Short problem
Pictures within the data are to be left out; everything else must be reproduced exactly.

Available data
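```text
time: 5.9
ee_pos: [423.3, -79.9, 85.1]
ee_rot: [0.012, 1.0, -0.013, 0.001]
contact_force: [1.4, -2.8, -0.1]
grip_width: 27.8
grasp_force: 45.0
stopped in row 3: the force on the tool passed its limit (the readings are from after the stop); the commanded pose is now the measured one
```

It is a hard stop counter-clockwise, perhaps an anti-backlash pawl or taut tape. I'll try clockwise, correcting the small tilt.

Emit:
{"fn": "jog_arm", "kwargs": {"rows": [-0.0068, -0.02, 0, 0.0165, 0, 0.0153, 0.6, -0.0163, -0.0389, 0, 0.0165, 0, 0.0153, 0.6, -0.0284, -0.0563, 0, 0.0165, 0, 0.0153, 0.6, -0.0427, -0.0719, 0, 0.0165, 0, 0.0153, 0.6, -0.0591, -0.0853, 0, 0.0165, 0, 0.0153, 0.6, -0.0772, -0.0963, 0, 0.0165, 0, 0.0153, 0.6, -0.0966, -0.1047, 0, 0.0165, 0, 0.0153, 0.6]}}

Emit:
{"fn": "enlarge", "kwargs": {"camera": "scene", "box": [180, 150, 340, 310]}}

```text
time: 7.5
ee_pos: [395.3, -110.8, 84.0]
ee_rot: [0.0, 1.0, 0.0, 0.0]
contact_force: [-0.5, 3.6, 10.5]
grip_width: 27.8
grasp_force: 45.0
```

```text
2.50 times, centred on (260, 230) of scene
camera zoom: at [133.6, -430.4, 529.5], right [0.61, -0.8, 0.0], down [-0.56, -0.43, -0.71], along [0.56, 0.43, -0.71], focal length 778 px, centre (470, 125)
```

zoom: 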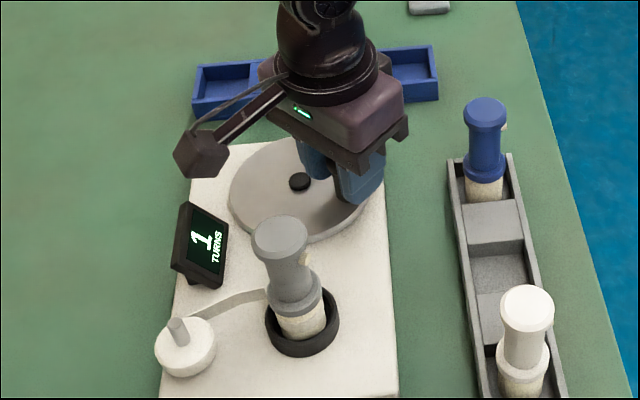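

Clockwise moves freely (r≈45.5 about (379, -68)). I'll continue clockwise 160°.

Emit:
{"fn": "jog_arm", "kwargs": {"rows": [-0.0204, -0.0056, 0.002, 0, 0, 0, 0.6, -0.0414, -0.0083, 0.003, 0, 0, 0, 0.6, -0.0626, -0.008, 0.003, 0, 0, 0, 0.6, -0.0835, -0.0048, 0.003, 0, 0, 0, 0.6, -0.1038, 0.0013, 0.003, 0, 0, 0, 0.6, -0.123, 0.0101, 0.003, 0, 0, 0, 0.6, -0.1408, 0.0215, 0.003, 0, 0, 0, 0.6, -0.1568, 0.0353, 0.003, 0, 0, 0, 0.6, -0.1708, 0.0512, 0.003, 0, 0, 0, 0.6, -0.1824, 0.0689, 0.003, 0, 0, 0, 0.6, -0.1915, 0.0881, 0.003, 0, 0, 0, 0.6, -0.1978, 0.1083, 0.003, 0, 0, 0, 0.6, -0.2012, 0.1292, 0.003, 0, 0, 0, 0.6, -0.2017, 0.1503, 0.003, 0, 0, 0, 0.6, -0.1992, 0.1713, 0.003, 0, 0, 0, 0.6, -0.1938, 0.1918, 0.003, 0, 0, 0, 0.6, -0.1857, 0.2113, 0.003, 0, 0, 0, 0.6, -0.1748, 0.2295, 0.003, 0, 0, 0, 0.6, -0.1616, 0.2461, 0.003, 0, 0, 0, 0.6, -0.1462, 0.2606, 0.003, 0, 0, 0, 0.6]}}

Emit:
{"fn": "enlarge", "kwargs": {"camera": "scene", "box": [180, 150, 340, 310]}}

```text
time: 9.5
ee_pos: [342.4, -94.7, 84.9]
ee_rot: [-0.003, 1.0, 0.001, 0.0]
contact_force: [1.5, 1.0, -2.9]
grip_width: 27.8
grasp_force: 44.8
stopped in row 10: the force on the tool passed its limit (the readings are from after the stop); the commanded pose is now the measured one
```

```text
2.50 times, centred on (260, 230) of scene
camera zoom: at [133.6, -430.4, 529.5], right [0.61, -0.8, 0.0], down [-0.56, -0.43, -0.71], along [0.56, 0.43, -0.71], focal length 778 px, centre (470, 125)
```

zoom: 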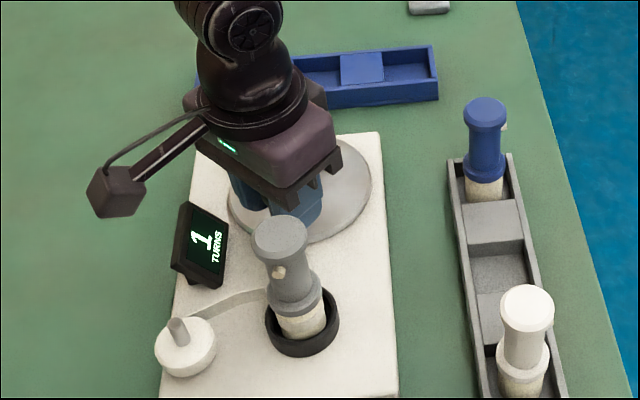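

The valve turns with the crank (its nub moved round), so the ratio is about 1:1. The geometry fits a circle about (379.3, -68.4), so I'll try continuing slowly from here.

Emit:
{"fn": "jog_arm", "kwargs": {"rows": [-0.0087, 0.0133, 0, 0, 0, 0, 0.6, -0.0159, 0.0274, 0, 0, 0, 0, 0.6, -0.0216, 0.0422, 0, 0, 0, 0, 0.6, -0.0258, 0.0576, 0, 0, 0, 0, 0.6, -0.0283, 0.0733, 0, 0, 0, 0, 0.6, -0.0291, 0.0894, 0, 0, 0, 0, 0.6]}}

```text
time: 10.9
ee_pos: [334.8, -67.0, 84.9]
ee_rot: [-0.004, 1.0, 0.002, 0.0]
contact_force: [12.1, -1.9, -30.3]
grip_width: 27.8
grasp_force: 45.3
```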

Solution to the problem
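```text
time: 5.9
ee_pos: [423.3, -79.9, 85.1]
ee_rot: [0.012, 1.0, -0.013, 0.001]
contact_force: [1.4, -2.8, -0.1]
grip_width: 27.8
grasp_force: 45.0
stopped in row 3: the force on the tool passed its limit (the readings are from after the stop); the commanded pose is now the measured one
```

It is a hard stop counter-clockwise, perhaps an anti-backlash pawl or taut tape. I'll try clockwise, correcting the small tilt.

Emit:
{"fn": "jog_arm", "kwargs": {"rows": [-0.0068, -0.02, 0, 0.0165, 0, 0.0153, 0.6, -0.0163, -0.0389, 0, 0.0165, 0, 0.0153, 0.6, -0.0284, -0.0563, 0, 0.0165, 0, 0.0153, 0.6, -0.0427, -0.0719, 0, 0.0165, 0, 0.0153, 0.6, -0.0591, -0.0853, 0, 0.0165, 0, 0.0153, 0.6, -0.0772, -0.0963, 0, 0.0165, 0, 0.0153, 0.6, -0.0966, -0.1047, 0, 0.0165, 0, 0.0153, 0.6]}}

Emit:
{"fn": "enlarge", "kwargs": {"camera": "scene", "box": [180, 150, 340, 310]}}

```text
time: 7.5
ee_pos: [395.3, -110.8, 84.0]
ee_rot: [0.0, 1.0, 0.0, 0.0]
contact_force: [-0.5, 3.6, 10.5]
grip_width: 27.8
grasp_force: 45.0
```

```text
2.50 times, centred on (260, 230) of scene
camera zoom: at [133.6, -430.4, 529.5], right [0.61, -0.8, 0.0], down [-0.56, -0.43, -0.71], along [0.56, 0.43, -0.71], focal length 778 px, centre (470, 125)
```

zoom: 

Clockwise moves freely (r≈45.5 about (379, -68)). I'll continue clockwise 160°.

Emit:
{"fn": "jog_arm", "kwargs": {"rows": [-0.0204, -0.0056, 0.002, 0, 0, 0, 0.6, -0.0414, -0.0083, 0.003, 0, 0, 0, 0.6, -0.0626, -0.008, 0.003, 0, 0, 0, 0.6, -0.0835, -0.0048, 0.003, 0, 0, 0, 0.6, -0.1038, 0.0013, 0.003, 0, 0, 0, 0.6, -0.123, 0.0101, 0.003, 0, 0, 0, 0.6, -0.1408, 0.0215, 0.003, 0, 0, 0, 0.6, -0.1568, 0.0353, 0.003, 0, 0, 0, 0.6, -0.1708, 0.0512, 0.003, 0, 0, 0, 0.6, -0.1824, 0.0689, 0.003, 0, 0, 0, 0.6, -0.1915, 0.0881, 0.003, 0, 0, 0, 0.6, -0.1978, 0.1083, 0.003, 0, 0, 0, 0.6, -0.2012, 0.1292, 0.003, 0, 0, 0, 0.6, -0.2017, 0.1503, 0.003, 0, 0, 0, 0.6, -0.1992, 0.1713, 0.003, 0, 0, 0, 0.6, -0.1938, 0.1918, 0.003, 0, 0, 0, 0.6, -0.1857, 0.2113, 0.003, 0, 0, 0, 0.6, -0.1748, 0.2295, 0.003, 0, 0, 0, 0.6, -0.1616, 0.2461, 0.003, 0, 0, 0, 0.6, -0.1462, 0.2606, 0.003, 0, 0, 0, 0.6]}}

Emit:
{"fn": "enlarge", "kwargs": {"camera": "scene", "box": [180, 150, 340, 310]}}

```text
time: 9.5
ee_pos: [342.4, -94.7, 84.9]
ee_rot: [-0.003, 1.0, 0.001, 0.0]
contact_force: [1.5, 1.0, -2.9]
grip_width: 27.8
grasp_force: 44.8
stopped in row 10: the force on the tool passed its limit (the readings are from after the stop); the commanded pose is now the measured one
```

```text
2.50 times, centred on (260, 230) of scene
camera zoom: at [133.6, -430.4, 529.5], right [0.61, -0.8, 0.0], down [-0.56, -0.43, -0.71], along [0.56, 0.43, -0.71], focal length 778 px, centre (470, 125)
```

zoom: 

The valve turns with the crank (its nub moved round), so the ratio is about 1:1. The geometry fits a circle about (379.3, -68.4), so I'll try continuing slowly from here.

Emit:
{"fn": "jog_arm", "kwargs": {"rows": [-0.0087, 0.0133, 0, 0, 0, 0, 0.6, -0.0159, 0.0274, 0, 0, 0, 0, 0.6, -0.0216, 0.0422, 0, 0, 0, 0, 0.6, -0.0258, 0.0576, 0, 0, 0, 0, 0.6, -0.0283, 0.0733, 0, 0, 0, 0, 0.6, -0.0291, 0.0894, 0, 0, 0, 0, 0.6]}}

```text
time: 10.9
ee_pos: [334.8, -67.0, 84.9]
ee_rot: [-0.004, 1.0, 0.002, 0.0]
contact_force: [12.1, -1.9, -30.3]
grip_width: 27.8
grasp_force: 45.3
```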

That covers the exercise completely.